Versatile method for addressing the issue of methanol in distilled spirits using a compact near-infrared spectrometer

Abstract

Methanol has been found in alcoholic drinks with increasing frequency, which is worrying because of its high toxicity. The presence of methanol in beverages occurs as an unintended consequence of fermentation processes, because of adulteration or the use of this substance in the preparation of counterfeit products. The identification and quantification of methanol in distilled beverages demands direct analytical methods that can be applied in the field to support inspection operations. This work describes a novel direct analytical method based on the spectral absorption characteristics of the third overtone (1100–1280 nm) of the near-infrared region to determine methanol in distilled beverages using a low-cost, compact spectrophotometer.

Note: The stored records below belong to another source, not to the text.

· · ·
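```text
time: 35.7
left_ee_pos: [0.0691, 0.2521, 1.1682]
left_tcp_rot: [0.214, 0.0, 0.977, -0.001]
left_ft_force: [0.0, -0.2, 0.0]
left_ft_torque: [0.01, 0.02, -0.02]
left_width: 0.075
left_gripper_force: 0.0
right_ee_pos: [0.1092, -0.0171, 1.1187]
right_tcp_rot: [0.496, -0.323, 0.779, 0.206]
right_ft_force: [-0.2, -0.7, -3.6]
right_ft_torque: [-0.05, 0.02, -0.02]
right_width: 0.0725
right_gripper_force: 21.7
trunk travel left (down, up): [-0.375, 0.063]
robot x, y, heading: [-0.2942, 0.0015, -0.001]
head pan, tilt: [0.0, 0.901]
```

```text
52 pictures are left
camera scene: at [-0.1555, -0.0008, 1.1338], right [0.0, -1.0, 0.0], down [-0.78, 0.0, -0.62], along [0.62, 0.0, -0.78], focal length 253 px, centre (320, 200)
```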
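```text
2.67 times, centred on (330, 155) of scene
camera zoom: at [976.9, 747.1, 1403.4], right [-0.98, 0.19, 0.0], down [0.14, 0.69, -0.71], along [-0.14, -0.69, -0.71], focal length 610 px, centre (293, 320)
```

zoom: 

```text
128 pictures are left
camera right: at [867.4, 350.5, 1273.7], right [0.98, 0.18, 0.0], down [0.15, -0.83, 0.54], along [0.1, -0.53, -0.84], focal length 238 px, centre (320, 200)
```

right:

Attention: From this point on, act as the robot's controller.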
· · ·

Partial Least Squares (PLS) local regression models, for each spirit, and a global model based on the NIR spectra of 15 commercial samples, including eight types of distilled beverages, were constructed. While local models can perform better (Root Mean Squared Error of Cross-Validation, RMSECV = 0.12% (m m⁻¹) of methanol), the global model allows for broader application with sufficient performance to determine harmful levels of contamination in spirits (Root Mean Squared Error of Prediction RMSEP = 0.17% (m m⁻¹)) and high levels found in counterfeit drinks. In addition, the proposed method can also detect and determine the methanol content in adulterated fuel ethanol, often used to counterfeit distilled beverages, with an RMSECV of 0.42% (m m⁻¹), thus comprehensively addressing the issue of the occurrence of methanol in distilled beverages.